TEXT PROVIDED:
============

In July 2016 Germany experienced its worst week of terror since 1977, when the Red Army Faction killed Martin Schleyer, the then president of the Confederation of German Employers’ Associations (BDA) and the Federation of German Industries (BDI).
- On July 24, 15 people were injured at a music festival when a Daesh (the self-proclaimed Islamic State of Iraq and the Levant) suicide-bomber Mohammad Daleel struck in the picturesque North-Bavarian city of Ansbach. The 27-year-old was a Syrian asylum-seeker who had been living in Germany for two years. He made a bomb in the refugee hotel, undetected by the local police. There were no casualties only because the security guard blocked him from entering the festival. In a video released by Daesh, he pledged his allegiance to Abu Bakr Al Baghdadi. Daleel threatened that while the attack in Ansbach was with an explosive, the next attack would be with car bombs.
- On July 18, only 88 kilometres away from Ansbach, a 17-year-old refugee attacked Chinese tourists and an old woman on a train near Wurzburg with an axe and a knife. The boy was an unaccompanied refugee who had been living since 2015 in a small peaceful village nearby. People say he never seemed radical, but instead, friendly and integrated in the community. Five people were wounded, two people are still in critical condition. He was a self-radicalised lone-wolf.
- The most severe attack happened in the Bavarian capital of Munich on July 22, 2016. It was not a terror attack, but an 18-year-old German-Iranian born in Munich. At the McDonald’s restaurant and the Olympia Shopping Center, he killed nine people and injured more than 30 after a heated argument with a bystander. He had a history of mental health issues and liked violent video games. It was not a terror attack, but a mass shooting.

============

DATASET SECTION:
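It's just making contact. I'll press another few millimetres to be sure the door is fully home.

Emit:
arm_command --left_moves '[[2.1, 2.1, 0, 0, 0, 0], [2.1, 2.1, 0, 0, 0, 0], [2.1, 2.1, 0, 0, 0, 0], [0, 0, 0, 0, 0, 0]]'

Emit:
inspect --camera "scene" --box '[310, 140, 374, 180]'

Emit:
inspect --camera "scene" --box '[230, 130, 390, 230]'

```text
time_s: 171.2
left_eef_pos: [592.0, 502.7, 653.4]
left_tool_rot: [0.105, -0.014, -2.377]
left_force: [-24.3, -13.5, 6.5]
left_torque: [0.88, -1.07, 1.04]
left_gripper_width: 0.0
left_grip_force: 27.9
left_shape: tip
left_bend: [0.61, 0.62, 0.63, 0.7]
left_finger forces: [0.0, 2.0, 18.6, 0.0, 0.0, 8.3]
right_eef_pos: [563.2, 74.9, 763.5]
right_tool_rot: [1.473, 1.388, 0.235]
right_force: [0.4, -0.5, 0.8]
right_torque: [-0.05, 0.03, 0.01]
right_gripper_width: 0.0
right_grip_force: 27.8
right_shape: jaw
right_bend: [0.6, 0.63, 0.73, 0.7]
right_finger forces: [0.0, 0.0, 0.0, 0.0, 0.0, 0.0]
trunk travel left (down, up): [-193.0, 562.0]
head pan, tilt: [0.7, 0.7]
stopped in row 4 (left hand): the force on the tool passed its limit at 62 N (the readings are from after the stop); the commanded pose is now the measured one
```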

============

TO-DO LIST:
1 > Give the stretch of the text provided that starts with "- On July 18, only" and ends with "a self-radicalised lone-wolf.", unchanged.
2 > Pick up the text provided at the point where it stops and go on.

RESULTS:
1 >
- On July 18, only 88 kilometres away from Ansbach, a 17-year-old refugee attacked Chinese tourists and an old woman on a train near Wurzburg with an axe and a knife. The boy was an unaccompanied refugee who had been living since 2015 in a small peaceful village nearby. People say he never seemed radical, but instead, friendly and integrated in the community. Five people were wounded, two people are still in critical condition. He was a self-radicalised lone-wolf.

2 >
- On February 26, 2016, a 15-year-old Moroccan girl went to a train station in Hannover and stabbed the first police officer who approached her. She attacked him while he was checking her identity papers. She had decided to strike in Europe since she was unable to travel to Daesh territory. The attack was Daesh-inspired and shows that their attempts at indoctrinating a younger audience are working.
German Chancellor Angela Merkel has announced her new anti-terror plan in a press conference. The plan includes more police, the use of the Federal Armed Forces against terror, a better cooperation within Europe and with the United States, stricter European arms law, a special office against internet crime, better research and sending refugees back who have no right to asylum any more.
The German chancellor has, until now, underestimated the size of the task at hand: The security forces had to check more than one million incoming refugees, many without passports, who had a chaotic and disorganised entry into Germany last year. But less than 100 of them had any connection to terror, the internal intelligence agency (BfV) found out. The main threat is lone-wolves radicalised by internet propaganda.
Prominent experts, like the former head of foreign intelligence (BND), August Hanning, and the Bavarian Minister-President Horst Seehofer, have been insisting for months to tighten border control so we can better know who comes into Germany. But Merkel wants to keep the borders in the European Union open.
The Germans are well-prepared to fight terror, but acts like the ones committed recently are impossible to avoid. Senior security officials said: It is not a question of “if” but “when” such attacks will happen. The head of the internal intelligence agency demanded a better cooperation between the security agencies and joint scrutiny of data. But there are still more words than action.
What does Germany need now, besides Merkel’s plan? A double strategy of hard and soft factors and a mix of many quick actions, including:
- Limiting the amount of refugees Germany can take in. It cannot take in as many refugees as last year and already around 223,000 more have arrived in 2016; 250,000 each year would be a more realistic number.
- One million refugees will costs Germany more than € 400 billion in total costs within the next 30 years, as too many are unqualified and will need social welfare, a research team found out recently. The country needs more qualified workers, but gets mainly low class emigrants with too little know-how and skills.
- Tighter border control is needed for a limited time, maybe one year, to keep out Daesh sympathizers and other radicalized people.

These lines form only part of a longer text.